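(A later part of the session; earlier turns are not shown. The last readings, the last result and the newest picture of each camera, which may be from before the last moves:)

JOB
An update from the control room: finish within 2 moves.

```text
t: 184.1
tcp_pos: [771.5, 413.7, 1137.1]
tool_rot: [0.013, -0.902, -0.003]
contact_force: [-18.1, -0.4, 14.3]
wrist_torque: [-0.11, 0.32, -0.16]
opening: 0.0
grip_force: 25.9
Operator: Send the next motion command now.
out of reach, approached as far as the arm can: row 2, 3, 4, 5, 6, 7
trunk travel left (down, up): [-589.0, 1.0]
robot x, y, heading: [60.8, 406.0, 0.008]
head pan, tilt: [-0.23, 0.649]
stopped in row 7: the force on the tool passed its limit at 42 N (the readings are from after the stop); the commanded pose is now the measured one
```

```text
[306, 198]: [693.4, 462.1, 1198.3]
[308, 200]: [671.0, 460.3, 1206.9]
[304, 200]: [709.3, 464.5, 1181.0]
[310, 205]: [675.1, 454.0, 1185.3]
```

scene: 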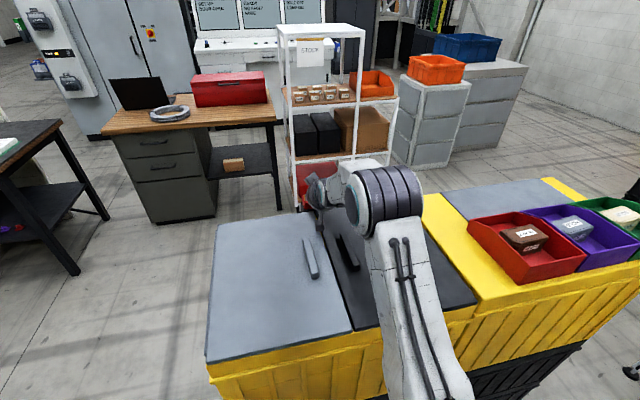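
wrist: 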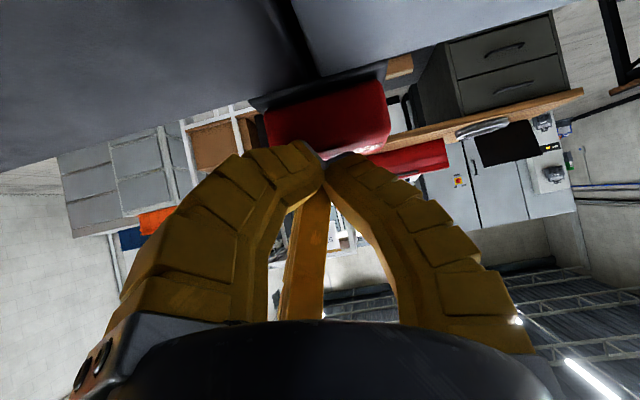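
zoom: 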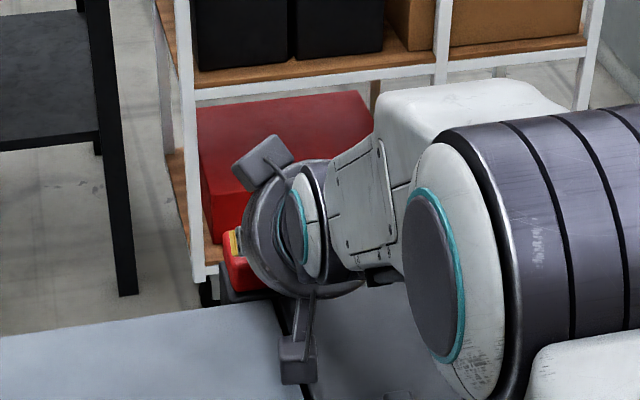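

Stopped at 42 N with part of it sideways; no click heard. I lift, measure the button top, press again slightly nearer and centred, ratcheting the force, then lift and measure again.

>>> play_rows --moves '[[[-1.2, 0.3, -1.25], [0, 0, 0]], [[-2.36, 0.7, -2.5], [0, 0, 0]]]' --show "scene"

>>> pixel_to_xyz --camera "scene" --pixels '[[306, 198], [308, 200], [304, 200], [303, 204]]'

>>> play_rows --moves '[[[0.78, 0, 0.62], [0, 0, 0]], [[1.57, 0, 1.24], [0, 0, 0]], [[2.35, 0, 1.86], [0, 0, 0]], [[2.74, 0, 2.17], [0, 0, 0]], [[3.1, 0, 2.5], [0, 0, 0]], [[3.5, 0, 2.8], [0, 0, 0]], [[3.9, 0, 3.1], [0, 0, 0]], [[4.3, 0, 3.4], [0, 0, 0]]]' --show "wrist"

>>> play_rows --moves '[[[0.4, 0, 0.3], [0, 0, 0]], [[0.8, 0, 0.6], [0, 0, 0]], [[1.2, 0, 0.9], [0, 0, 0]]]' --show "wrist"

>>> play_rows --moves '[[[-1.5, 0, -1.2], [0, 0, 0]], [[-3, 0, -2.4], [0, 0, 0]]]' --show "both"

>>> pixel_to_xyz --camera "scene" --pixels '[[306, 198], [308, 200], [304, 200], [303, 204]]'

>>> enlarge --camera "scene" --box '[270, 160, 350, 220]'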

※ ※ ※

Work instructions: Without the pictures, write out all of the material exactly.

Written solution:
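(A later part of the session; earlier turns are not shown. The last readings, the last result and the newest picture of each camera, which may be from before the last moves:)

JOB
An update from the control room: finish within 2 moves.

```text
t: 184.1
tcp_pos: [771.5, 413.7, 1137.1]
tool_rot: [0.013, -0.902, -0.003]
contact_force: [-18.1, -0.4, 14.3]
wrist_torque: [-0.11, 0.32, -0.16]
opening: 0.0
grip_force: 25.9
Operator: Send the next motion command now.
out of reach, approached as far as the arm can: row 2, 3, 4, 5, 6, 7
trunk travel left (down, up): [-589.0, 1.0]
robot x, y, heading: [60.8, 406.0, 0.008]
head pan, tilt: [-0.23, 0.649]
stopped in row 7: the force on the tool passed its limit at 42 N (the readings are from after the stop); the commanded pose is now the measured one
```

```text
[306, 198]: [693.4, 462.1, 1198.3]
[308, 200]: [671.0, 460.3, 1206.9]
[304, 200]: [709.3, 464.5, 1181.0]
[310, 205]: [675.1, 454.0, 1185.3]
```

scene: 
wrist: 
zoom: 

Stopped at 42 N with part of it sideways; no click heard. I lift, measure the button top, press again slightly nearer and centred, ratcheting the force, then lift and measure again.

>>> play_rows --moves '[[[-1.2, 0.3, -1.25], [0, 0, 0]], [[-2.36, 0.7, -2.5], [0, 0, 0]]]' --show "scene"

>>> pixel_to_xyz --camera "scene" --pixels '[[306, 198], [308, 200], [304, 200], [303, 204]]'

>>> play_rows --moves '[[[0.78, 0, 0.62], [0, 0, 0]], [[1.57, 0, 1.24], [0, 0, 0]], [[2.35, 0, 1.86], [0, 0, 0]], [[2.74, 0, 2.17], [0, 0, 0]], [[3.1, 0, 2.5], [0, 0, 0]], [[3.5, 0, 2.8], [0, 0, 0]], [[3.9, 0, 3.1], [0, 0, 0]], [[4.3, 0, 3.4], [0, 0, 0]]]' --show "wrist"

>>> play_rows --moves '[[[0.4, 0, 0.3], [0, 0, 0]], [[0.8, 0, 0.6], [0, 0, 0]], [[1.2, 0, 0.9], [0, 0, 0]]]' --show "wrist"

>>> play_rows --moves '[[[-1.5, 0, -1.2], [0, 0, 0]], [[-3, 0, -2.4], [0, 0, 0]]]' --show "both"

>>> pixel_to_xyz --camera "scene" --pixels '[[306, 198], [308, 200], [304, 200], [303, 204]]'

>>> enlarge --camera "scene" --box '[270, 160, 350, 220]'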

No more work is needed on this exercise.